Bagi NASA, mungkin setelah “melempar” roket Saturnus ke atas, ke ruang angkasa untuk menjelajahi planet Mars, maka roket itu tidak pernah turun ke bumi lagi. Sebuah kasus negatif cukup untuk menyangkal (membuktikan kebalikan) dari teori dengan kepastian mulak.

Beberapa ilmuwan yang salah arah mempertahankan teori bahwa tidak ada kelahiran kembali, mengatakan bahwa arus kesadaran ini tidak dapat kembali kepada keberadaan manusia secara berlanjut. Menurut sains, seseorang perlu menyangkal (membuktikan kebalikan) teori ini, yaitu dengan menemukan satu kasus kelahiran kembali, hanya satu kasus!

Seperti beberapa dari Anda sudah mengetahuinya, Professor Ian Stevenson, telah mendemonstrasikan banyak kasus kelahiran kembali. Teori tidak ada kelahiran kembali telah dapat disangkal. Kelahiran kembali sekarang adalah sebuah fakta ilmiah!

Sains modern memberikan prioritas yang rendah bagi usaha apapun untuk menyangkal (membuktikan kebalikan) teori yang ia pelihara. Ada terlalu banyak kepentingan kekuasaan, gengsi dan dana penelitian. Komitmen yang berani untuk kebenaran akan membuat terlalu banyak ilmuwan keluar dari zona kenyamanan mereka.

Para ilmuwan, sebagian besar, telah dicuci otaknya oleh pendidikan mereka dan dalam kelompok mereka untuk melihat dunia dengan cara yang sangat sempit, sangat kecil sekali. Ilmuwan yang paling parah adalah mereka yang berkelakuan seperti evangelis eksentrik (2), mengklaim bahwa hanya mereka sajalah yang memiliki seluruh kebenaran, dan kemudian merasa berhak untuk memaksakan pandangan-pandangan mereka kepada orang lain.

Orang awam mengetahui begitu sedikit mengenai sains, bahkan mereka sukar untuk memahami bahasa yang digunakan sains.

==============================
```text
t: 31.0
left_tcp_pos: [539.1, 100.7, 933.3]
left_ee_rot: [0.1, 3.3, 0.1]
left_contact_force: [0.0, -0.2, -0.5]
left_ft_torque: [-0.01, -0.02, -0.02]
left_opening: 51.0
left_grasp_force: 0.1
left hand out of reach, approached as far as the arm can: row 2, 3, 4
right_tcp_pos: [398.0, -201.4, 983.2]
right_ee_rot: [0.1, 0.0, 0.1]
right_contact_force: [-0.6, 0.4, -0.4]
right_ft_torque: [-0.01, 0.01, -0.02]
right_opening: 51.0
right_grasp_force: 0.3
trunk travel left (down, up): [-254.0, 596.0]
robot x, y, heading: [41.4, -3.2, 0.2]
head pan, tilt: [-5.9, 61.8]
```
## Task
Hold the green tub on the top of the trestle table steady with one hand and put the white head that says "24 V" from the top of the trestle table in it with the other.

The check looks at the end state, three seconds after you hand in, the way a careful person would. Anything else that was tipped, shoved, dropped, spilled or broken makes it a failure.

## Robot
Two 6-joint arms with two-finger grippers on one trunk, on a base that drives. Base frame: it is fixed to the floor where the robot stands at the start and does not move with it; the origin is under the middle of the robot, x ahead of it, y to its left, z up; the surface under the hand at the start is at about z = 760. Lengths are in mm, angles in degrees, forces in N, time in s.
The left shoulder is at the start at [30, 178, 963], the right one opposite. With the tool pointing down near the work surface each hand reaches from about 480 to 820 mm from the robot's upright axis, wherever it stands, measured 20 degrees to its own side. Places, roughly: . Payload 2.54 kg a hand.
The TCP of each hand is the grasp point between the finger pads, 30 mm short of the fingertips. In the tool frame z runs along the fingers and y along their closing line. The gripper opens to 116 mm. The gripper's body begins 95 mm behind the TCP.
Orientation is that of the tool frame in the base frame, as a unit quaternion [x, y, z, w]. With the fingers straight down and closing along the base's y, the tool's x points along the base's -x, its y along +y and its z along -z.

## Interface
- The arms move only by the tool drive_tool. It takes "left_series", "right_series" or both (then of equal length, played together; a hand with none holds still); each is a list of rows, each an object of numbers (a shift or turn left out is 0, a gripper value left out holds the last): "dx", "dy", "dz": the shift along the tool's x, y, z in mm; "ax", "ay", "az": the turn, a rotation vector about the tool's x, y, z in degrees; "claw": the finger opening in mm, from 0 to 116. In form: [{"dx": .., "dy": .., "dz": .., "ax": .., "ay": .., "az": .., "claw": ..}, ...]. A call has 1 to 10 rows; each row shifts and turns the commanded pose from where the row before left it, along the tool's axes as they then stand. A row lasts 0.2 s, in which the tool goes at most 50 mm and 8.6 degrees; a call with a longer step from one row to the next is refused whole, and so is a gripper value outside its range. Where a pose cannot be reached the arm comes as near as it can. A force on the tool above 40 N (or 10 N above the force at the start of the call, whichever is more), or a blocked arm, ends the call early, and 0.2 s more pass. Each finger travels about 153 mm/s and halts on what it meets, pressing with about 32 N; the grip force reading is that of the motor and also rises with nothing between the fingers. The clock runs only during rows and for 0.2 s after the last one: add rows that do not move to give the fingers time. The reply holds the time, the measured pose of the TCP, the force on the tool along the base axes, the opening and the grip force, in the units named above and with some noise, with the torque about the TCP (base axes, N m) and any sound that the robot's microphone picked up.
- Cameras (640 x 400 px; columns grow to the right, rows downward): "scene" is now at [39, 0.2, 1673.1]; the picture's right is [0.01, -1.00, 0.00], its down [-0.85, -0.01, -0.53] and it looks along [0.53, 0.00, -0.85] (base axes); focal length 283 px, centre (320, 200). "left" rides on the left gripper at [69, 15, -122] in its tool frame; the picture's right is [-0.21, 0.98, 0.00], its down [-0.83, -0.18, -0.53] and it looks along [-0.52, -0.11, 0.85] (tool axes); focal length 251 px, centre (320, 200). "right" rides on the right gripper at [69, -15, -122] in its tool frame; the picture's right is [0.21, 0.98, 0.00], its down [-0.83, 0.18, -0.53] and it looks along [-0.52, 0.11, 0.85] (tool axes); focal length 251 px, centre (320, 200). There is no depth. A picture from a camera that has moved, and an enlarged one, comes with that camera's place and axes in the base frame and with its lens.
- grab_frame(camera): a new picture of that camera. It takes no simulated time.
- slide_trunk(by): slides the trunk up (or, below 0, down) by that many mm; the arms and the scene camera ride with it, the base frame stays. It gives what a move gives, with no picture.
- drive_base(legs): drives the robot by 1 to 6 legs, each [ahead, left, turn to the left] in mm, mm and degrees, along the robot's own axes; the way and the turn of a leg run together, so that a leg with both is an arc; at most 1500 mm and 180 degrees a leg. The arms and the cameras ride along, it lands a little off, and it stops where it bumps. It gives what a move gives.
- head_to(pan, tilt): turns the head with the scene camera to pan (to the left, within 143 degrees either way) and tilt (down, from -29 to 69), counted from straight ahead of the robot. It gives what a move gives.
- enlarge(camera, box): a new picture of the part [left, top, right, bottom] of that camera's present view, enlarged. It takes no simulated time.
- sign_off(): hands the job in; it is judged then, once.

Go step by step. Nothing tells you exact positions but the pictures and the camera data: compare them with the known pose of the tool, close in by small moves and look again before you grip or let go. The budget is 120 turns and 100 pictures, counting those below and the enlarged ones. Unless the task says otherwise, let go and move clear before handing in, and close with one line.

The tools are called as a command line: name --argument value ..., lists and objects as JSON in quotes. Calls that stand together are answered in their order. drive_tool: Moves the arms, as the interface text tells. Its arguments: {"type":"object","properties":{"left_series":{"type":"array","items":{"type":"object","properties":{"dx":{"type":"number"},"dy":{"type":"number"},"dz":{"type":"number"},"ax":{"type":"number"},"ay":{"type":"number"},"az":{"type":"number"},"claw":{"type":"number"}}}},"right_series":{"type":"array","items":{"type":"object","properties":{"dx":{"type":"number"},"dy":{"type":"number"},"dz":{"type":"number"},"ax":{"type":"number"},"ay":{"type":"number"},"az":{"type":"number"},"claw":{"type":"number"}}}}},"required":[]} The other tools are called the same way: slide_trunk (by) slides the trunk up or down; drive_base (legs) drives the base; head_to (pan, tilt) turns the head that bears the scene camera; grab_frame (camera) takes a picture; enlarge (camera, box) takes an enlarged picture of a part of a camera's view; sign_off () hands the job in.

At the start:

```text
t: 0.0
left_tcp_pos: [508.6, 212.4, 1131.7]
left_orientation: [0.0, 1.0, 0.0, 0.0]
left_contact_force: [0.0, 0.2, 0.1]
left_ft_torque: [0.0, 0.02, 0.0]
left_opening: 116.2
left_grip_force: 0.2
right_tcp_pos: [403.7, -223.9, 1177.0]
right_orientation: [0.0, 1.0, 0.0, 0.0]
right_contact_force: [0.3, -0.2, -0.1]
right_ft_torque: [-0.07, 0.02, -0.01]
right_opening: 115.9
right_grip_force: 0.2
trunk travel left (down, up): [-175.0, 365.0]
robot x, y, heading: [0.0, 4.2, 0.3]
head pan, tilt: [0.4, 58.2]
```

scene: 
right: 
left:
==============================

Kemudian, jika mereka membaca di surat kabar atau majalah “seorang ilmuwan mengatakan demikian?”, maka mereka langsung secara otomatis menerima hal itu sebagai kebenaran. Bandingkan hal ini dengan reaksi kita ketika kita membaca dalam jurnal yang sama “seorang politikus mengatakan demikian?”! Mengapa para ilmuwan memiliki kredibilitas yang tidak tertandingi seperti itu?

Mungkin ini disebabkan oleh bahasa dan ritual sains menjadi begitu jauh beralih kepada orang awam, dimana para ilmuwan kini menjadi dipuja-puja dan menjadi keimamaman yang mistis.

Berpakaian dengan pakaian upacara berupa jas laboratorium putih mereka, melafalkan bahasa yang tidak dapat dimengerti mengenai fraktal multi dimensi alam semesta yang paralel, dan mempertunjukkan upacara gaib yang mengubah logam dan plastik menjadi TV dan komputer, pada masa modern ini para ahli kimia begitu hebatnya sehingga kita akan percaya apapun yang mereka katakan. Ke-elitan sains menjadi sesuatu yang mutlak seperti halnya seorang Paus.

Beberapa orang mengetahui lebih baik. Banyak dari apa yang telah saya pelajari 30 tahun yang lalu sekarang telah terbukti salah. Sayangnya, banyak para ilmuwan dengan integritas dan rasa malu, yang menegaskan apa itu sains sesungguhnya, pekerjaannya masih dalam pengembangan.

Mereka mengetahui bahwa sains hanya dapat mengusulkan sebuah kebenaran, tetapi tidak akan pernah mencapai sebuah kebenaran. Saya pernah diceritakan oleh seorang praktisi Buddhis, dimana pada hari pertamanya di sekolah medis di Sydney, seorang Profesor terkemuka, kepala dari Sekolah Medis tersebut, memulai pidato penyambutannya dengan menyatakan “Setengah dari apa yang akan kami ajarkan kepada kalian pada beberapa tahun ke depan adalah salah. Permasalahannya adalah kami tidak tahu apa yang setengahnya lagi!” Itulah perkataan dari seorang ilmuwan sejati.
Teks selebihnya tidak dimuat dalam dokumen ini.